[BEGIN]

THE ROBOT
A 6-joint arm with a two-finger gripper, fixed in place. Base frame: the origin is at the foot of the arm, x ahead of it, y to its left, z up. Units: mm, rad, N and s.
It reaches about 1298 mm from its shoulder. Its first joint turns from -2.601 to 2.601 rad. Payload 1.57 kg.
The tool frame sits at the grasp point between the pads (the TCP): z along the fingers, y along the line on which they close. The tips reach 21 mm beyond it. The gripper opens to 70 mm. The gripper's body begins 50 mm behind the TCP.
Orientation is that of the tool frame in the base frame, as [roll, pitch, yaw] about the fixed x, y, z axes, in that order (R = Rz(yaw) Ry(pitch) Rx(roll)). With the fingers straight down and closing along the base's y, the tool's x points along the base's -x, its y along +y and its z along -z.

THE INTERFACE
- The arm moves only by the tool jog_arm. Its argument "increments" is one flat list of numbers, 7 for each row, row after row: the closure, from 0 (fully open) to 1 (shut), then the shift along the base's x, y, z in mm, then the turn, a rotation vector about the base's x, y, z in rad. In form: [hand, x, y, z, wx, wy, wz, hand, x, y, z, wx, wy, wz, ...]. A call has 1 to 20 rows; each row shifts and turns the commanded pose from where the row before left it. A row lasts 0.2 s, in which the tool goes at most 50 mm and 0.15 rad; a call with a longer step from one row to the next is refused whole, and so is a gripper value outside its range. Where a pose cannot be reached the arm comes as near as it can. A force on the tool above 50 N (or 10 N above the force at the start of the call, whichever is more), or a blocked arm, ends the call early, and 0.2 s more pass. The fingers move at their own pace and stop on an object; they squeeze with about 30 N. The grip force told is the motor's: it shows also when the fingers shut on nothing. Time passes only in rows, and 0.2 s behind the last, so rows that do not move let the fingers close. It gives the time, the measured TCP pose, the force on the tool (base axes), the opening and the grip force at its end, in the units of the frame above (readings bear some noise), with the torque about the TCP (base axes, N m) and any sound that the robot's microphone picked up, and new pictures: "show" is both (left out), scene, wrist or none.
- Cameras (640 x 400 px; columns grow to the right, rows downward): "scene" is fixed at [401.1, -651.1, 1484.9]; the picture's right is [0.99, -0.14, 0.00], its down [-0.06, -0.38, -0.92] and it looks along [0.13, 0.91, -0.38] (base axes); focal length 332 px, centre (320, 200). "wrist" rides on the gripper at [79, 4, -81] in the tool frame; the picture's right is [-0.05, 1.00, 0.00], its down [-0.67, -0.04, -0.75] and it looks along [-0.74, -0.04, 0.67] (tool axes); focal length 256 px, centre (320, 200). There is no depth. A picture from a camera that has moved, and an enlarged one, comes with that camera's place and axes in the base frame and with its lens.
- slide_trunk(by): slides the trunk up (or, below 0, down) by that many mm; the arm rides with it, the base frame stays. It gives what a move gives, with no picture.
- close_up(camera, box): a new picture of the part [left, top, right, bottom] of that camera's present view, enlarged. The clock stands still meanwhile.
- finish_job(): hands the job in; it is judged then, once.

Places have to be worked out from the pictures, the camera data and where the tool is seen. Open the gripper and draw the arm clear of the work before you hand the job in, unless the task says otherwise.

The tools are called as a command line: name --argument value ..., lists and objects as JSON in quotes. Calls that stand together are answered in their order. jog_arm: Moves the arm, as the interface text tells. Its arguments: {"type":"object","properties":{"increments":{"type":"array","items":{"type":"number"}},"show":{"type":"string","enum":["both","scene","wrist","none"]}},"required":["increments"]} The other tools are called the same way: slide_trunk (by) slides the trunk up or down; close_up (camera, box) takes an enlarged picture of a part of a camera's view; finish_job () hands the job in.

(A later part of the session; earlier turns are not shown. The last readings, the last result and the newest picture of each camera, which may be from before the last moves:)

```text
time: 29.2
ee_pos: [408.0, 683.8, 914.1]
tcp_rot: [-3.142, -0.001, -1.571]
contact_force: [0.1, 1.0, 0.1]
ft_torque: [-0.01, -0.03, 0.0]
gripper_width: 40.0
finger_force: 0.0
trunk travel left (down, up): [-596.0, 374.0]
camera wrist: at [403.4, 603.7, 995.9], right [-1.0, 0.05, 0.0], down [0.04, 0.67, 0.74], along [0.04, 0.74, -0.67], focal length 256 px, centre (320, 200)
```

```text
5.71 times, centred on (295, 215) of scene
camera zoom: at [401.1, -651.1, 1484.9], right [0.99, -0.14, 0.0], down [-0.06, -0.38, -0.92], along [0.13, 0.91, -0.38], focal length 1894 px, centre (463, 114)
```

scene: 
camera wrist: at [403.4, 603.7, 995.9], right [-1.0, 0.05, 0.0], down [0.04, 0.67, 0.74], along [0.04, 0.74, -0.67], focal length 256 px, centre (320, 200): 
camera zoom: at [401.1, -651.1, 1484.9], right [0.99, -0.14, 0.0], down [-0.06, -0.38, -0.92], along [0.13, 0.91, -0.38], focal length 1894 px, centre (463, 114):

[END]

> _EXERCISE DESCRIPTION_
Copy out the material above in its entirety. Every detail must match. The answer is a JSON array that holds each line as a string and skips blank lines.

> _RESULT_
[
  "THE ROBOT",
  "A 6-joint arm with a two-finger gripper, fixed in place. Base frame: the origin is at the foot of the arm, x ahead of it, y to its left, z up. Units: mm, rad, N and s.",
  "It reaches about 1298 mm from its shoulder. Its first joint turns from -2.601 to 2.601 rad. Payload 1.57 kg.",
  "The tool frame sits at the grasp point between the pads (the TCP): z along the fingers, y along the line on which they close. The tips reach 21 mm beyond it. The gripper opens to 70 mm. The gripper's body begins 50 mm behind the TCP.",
  "Orientation is that of the tool frame in the base frame, as [roll, pitch, yaw] about the fixed x, y, z axes, in that order (R = Rz(yaw) Ry(pitch) Rx(roll)). With the fingers straight down and closing along the base's y, the tool's x points along the base's -x, its y along +y and its z along -z.",
  "THE INTERFACE",
  "- The arm moves only by the tool jog_arm. Its argument \"increments\" is one flat list of numbers, 7 for each row, row after row: the closure, from 0 (fully open) to 1 (shut), then the shift along the base's x, y, z in mm, then the turn, a rotation vector about the base's x, y, z in rad. In form: [hand, x, y, z, wx, wy, wz, hand, x, y, z, wx, wy, wz, ...]. A call has 1 to 20 rows; each row shifts and turns the commanded pose from where the row before left it. A row lasts 0.2 s, in which the tool goes at most 50 mm and 0.15 rad; a call with a longer step from one row to the next is refused whole, and so is a gripper value outside its range. Where a pose cannot be reached the arm comes as near as it can. A force on the tool above 50 N (or 10 N above the force at the start of the call, whichever is more), or a blocked arm, ends the call early, and 0.2 s more pass. The fingers move at their own pace and stop on an object; they squeeze with about 30 N. The grip force told is the motor's: it shows also when the fingers shut on nothing. Time passes only in rows, and 0.2 s behind the last, so rows that do not move let the fingers close. It gives the time, the measured TCP pose, the force on the tool (base axes), the opening and the grip force at its end, in the units of the frame above (readings bear some noise), with the torque about the TCP (base axes, N m) and any sound that the robot's microphone picked up, and new pictures: \"show\" is both (left out), scene, wrist or none.",
  "- Cameras (640 x 400 px; columns grow to the right, rows downward): \"scene\" is fixed at [401.1, -651.1, 1484.9]; the picture's right is [0.99, -0.14, 0.00], its down [-0.06, -0.38, -0.92] and it looks along [0.13, 0.91, -0.38] (base axes); focal length 332 px, centre (320, 200). \"wrist\" rides on the gripper at [79, 4, -81] in the tool frame; the picture's right is [-0.05, 1.00, 0.00], its down [-0.67, -0.04, -0.75] and it looks along [-0.74, -0.04, 0.67] (tool axes); focal length 256 px, centre (320, 200). There is no depth. A picture from a camera that has moved, and an enlarged one, comes with that camera's place and axes in the base frame and with its lens.",
  "- slide_trunk(by): slides the trunk up (or, below 0, down) by that many mm; the arm rides with it, the base frame stays. It gives what a move gives, with no picture.",
  "- close_up(camera, box): a new picture of the part [left, top, right, bottom] of that camera's present view, enlarged. The clock stands still meanwhile.",
  "- finish_job(): hands the job in; it is judged then, once.",
  "Places have to be worked out from the pictures, the camera data and where the tool is seen. Open the gripper and draw the arm clear of the work before you hand the job in, unless the task says otherwise.",
  "The tools are called as a command line: name --argument value ..., lists and objects as JSON in quotes. Calls that stand together are answered in their order. jog_arm: Moves the arm, as the interface text tells. Its arguments: {\"type\":\"object\",\"properties\":{\"increments\":{\"type\":\"array\",\"items\":{\"type\":\"number\"}},\"show\":{\"type\":\"string\",\"enum\":[\"both\",\"scene\",\"wrist\",\"none\"]}},\"required\":[\"increments\"]} The other tools are called the same way: slide_trunk (by) slides the trunk up or down; close_up (camera, box) takes an enlarged picture of a part of a camera's view; finish_job () hands the job in.",
  "(A later part of the session; earlier turns are not shown. The last readings, the last result and the newest picture of each camera, which may be from before the last moves:)",
  "```text",
  "time: 29.2",
  "ee_pos: [408.0, 683.8, 914.1]",
  "tcp_rot: [-3.142, -0.001, -1.571]",
  "contact_force: [0.1, 1.0, 0.1]",
  "ft_torque: [-0.01, -0.03, 0.0]",
  "gripper_width: 40.0",
  "finger_force: 0.0",
  "trunk travel left (down, up): [-596.0, 374.0]",
  "camera wrist: at [403.4, 603.7, 995.9], right [-1.0, 0.05, 0.0], down [0.04, 0.67, 0.74], along [0.04, 0.74, -0.67], focal length 256 px, centre (320, 200)",
  "```",
  "```text",
  "5.71 times, centred on (295, 215) of scene",
  "camera zoom: at [401.1, -651.1, 1484.9], right [0.99, -0.14, 0.0], down [-0.06, -0.38, -0.92], along [0.13, 0.91, -0.38], focal length 1894 px, centre (463, 114)",
  "```",
  "scene: ",
  "camera wrist: at [403.4, 603.7, 995.9], right [-1.0, 0.05, 0.0], down [0.04, 0.67, 0.74], along [0.04, 0.74, -0.67], focal length 256 px, centre (320, 200): ",
  "camera zoom: at [401.1, -651.1, 1484.9], right [0.99, -0.14, 0.0], down [-0.06, -0.38, -0.92], along [0.13, 0.91, -0.38], focal length 1894 px, centre (463, 114):"
]